The patients all visited Disneyland or Disney California Adventure between Dec. 15 and Dec. 20, the California Department of Public Health and the Orange County Health Agency said.
Sixteen of the cases were in California, two in Utah, and one is in Colorado, officials said.
Officials in California said that of the 16 cases in the state they have only verified that two were fully vaccinated against the disease. Some were partially vaccinated and at least two were too young to be vaccinated.
More people may have been exposed when measles patients were treated at two local hospitals and a lab, said Nicole Stanfield, a spokeswoman for the Orange County's health care agency. Stanfield urged anyone with measles symptoms to call their doctor before seeking medical attention to avoid exposing others to the highly contagious illness.
"The medical provider may visit them in the car or may have a special room for them to go where they're not contaminating everyone else in the waiting room," she said.
Nine cases had been reported earlier in the week with 10 more emerging Thursday and Friday in California and Colorado, where the El Paso County Public Health department said a patient was diagnosed with measles at a Colorado Springs hospital after visiting a California theme park.

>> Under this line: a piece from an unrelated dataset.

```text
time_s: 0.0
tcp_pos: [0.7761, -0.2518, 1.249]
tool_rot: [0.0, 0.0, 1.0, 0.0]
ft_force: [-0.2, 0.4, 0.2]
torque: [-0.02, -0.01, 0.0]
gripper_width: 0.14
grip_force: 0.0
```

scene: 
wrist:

Of the California cases, eight were in Orange County, two in Riverside County, two in San Diego County with the rest spread around the state.
Disney officials have said they are working with public health authorities to provide any necessary assistance.
Measles is a highly contagious virus that lives in an infected person's nose and throat mucus and spreads through coughing and sneezing, according to the federal Centers for Disease Control and Prevention. Symptoms include fever, cough, runny nose and red eyes and a red rash that usually first appears on the face and spreads to the rest of the body.
Health experts say the best prevention against measles is vaccination. While officials declared measles eliminated in the United States in 2000 because of a lack of continuous transmission, the illness is still brought into the country by foreign visitors or unvaccinated Americans.